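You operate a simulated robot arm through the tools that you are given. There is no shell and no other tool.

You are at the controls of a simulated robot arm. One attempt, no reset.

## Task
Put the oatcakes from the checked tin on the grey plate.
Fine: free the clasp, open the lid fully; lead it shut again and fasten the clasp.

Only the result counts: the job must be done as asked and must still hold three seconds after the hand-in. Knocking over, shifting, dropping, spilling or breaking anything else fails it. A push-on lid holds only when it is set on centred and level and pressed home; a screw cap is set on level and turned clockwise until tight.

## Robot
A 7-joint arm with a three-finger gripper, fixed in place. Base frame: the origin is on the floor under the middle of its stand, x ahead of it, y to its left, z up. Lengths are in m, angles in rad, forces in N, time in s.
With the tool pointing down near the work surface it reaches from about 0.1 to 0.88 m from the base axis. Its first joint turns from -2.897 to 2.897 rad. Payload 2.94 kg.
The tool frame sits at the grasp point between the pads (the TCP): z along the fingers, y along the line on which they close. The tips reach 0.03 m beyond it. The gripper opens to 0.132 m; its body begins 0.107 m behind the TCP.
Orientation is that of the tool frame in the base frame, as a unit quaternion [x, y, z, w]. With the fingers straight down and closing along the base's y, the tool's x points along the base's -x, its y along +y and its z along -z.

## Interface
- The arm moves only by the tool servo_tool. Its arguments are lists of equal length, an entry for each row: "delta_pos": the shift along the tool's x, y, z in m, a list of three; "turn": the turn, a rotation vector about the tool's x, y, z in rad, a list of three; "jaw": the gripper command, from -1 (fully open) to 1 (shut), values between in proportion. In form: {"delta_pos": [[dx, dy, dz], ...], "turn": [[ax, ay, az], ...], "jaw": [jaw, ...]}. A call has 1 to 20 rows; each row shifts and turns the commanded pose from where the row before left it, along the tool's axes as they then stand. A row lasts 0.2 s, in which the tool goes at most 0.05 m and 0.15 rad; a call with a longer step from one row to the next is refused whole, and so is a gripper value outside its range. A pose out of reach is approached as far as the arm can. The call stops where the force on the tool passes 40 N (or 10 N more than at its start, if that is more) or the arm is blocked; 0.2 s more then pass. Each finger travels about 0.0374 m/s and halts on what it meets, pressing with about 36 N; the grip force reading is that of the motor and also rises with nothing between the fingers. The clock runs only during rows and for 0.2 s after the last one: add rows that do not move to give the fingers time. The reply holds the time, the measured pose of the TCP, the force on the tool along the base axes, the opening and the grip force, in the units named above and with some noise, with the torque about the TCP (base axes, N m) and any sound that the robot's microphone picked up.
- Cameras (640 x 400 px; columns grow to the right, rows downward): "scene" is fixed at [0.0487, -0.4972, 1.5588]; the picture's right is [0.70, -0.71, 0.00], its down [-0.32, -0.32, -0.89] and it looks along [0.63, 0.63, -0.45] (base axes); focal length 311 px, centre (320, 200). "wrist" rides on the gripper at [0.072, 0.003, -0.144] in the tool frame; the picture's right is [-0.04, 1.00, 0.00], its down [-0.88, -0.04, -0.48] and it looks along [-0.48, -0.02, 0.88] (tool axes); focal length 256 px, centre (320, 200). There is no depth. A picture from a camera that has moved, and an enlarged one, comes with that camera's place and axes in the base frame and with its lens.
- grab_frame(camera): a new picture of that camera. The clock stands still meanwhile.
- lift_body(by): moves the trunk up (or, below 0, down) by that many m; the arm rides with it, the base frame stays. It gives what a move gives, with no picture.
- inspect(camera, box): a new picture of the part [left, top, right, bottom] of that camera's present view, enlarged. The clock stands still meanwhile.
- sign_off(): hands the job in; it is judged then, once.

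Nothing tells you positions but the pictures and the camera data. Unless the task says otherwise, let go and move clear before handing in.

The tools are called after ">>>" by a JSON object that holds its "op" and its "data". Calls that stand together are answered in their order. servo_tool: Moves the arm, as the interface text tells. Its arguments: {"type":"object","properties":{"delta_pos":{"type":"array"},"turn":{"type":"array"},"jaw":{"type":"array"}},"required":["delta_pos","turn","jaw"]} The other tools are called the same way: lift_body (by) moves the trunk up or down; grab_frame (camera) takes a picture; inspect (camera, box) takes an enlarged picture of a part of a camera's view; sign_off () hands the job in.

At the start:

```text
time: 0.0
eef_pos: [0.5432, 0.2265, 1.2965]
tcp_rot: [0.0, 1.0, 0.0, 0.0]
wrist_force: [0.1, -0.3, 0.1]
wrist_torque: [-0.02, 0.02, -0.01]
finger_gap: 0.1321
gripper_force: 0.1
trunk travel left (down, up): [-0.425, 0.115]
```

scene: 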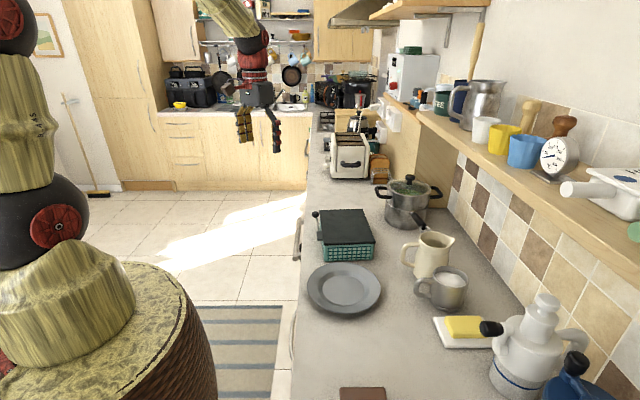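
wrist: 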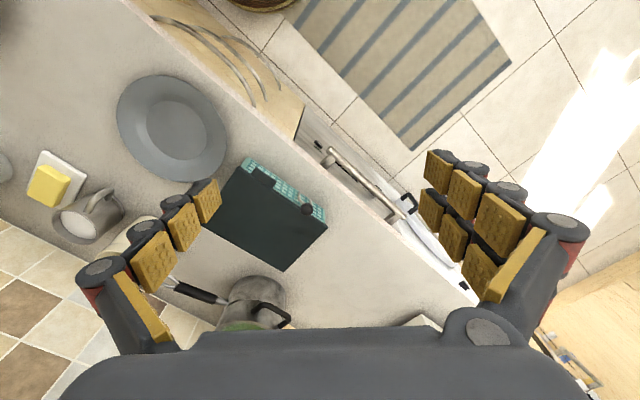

Problem to work on
Gather all lines with the string "left" from the data.

Exercise answer
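A 7-joint arm with a three-finger gripper, fixed in place. Base frame: the origin is on the floor under the middle of its stand, x ahead of it, y to its left, z up. Lengths are in m, angles in rad, forces in N, time in s.
- The arm moves only by the tool servo_tool. Its arguments are lists of equal length, an entry for each row: "delta_pos": the shift along the tool's x, y, z in m, a list of three; "turn": the turn, a rotation vector about the tool's x, y, z in rad, a list of three; "jaw": the gripper command, from -1 (fully open) to 1 (shut), values between in proportion. In form: {"delta_pos": [[dx, dy, dz], ...], "turn": [[ax, ay, az], ...], "jaw": [jaw, ...]}. A call has 1 to 20 rows; each row shifts and turns the commanded pose from where the row before left it, along the tool's axes as they then stand. A row lasts 0.2 s, in which the tool goes at most 0.05 m and 0.15 rad; a call with a longer step from one row to the next is refused whole, and so is a gripper value outside its range. A pose out of reach is approached as far as the arm can. The call stops where the force on the tool passes 40 N (or 10 N more than at its start, if that is more) or the arm is blocked; 0.2 s more then pass. Each finger travels about 0.0374 m/s and halts on what it meets, pressing with about 36 N; the grip force reading is that of the motor and also rises with nothing between the fingers. The clock runs only during rows and for 0.2 s after the last one: add rows that do not move to give the fingers time. The reply holds the time, the measured pose of the TCP, the force on the tool along the base axes, the opening and the grip force, in the units named above and with some noise, with the torque about the TCP (base axes, N m) and any sound that the robot's microphone picked up.
- inspect(camera, box): a new picture of the part [left, top, right, bottom] of that camera's present view, enlarged. The clock stands still meanwhile.
trunk travel left (down, up): [-0.425, 0.115]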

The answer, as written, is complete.